Mr. T and Gatorade

by Dr. Steven J. Callis

            Before Mr. T was a television star, and before Gatorade was the popular drink of choice among athletes, I experienced both.  Known to me as Mr. Turentine, this simple, kind old man loved kids.  When we talked about him, he was “Mr. Turpentine;” when we talked to him, he was Mr. T.

            A member of our large church when I was young, Mt. T was faithful in his attendance to services and church activities.  He enjoyed standing out in the foyer talking to people and sneaking candy from his pocket into the hands of young children.  His best suit was old and hung droopily on his medium build frame.

            He lived alone, owned no car, and was an eccentric individual.  He did not hold official positions in the church, though I recall him helping with custodial duties sometimes.  He was not one to be called upon for answers to faith or theology.  But he loved Jesus, and he loved children.

            Our church had a high school age baseball team in the summertime.  Most church leagues played softball, so our team was registered in a community recreational league.  Games were played at various locations across the city.  I loved baseball growing up and was good enough to be in the starting lineup during those elementary years.  But this was big-boy baseball.  I was a small 9th grader seeing my first ‘real’ curve ball, and one bop in the head proved my fear to be warranted!

            I did not get to play much, being among the younger boys, and being a ‘chicken.’  However, I did get on base a couple of times when the opposing pitcher could not hit my small strike zone. 

            We did have one faithful cheerleader who never missed a game.  His name was Mr. T.  No matter where we played, Mr. T found the bus route that would get him to our games, and he always brought a jug of Kool-Aid for us to drink.  At first I thought he used funny tasting water.  One of the older guys said that it was simply not sweetened.  He reasoned that Mr. T could not afford sugar, so he added salt instead!

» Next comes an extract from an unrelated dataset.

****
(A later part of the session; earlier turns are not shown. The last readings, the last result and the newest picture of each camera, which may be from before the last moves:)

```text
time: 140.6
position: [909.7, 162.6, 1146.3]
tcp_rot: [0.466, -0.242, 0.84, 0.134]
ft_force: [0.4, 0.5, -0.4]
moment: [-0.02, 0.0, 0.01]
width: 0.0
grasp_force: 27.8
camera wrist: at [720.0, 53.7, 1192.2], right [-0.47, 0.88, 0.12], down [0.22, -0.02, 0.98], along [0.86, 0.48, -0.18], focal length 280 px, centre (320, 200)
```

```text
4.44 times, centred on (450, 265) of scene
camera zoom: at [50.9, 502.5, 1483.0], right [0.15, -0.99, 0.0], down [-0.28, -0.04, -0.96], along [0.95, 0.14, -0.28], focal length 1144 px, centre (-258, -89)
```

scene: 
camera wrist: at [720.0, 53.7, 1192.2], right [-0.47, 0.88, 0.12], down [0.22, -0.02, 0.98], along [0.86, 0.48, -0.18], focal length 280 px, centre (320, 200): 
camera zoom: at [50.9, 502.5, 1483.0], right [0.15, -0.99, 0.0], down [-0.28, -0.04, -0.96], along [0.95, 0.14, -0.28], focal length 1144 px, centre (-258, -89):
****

            That was then.  We tried to be kind and not hurt his feelings, but it tasted awful, especially when we were expecting a sweet treat!

            Looking at it now, I don’t think Mr. T’s potion was a result of his eccentric ways or his lack of funds.  I genuinely believe he knew the effect sugar would have on athletes needing to replenish energy and lost fluids from perspiration.  I think he was providing us his own version of Gatorade, a sports drink that was not yet a staple across America in dugouts and on sidelines.

            In our large church Mr. T was well known and loved, but had no close circle of friends, no favorite people to sit with during fellowship meals, and was never an ‘up front’ person to be publicly noticed.  But he loved Jesus and he loved people, and he found a permanent place in my heart and memory. 

            By now he has long since reached his eternal home where he enjoys fellowship with Jesus forever.  I wonder if he ever knew what a blessing he was to others, and I wonder how long it took others like me to realize that fact, as well.